— JOB —
Will you print the material below without altering a single character?

★ ★ ★ ★ ★

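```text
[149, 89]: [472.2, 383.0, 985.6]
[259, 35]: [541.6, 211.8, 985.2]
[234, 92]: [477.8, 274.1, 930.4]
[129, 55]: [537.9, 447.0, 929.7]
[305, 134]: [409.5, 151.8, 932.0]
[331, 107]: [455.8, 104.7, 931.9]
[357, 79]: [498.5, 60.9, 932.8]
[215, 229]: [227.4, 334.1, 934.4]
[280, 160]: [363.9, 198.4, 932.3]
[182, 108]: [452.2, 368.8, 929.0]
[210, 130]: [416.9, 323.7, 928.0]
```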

★ ★ ★ ★ ★

— SOLVED PROBLEM —
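```text
[149, 89]: [472.2, 383.0, 985.6]
[259, 35]: [541.6, 211.8, 985.2]
[234, 92]: [477.8, 274.1, 930.4]
[129, 55]: [537.9, 447.0, 929.7]
[305, 134]: [409.5, 151.8, 932.0]
[331, 107]: [455.8, 104.7, 931.9]
[357, 79]: [498.5, 60.9, 932.8]
[215, 229]: [227.4, 334.1, 934.4]
[280, 160]: [363.9, 198.4, 932.3]
[182, 108]: [452.2, 368.8, 929.0]
[210, 130]: [416.9, 323.7, 928.0]
```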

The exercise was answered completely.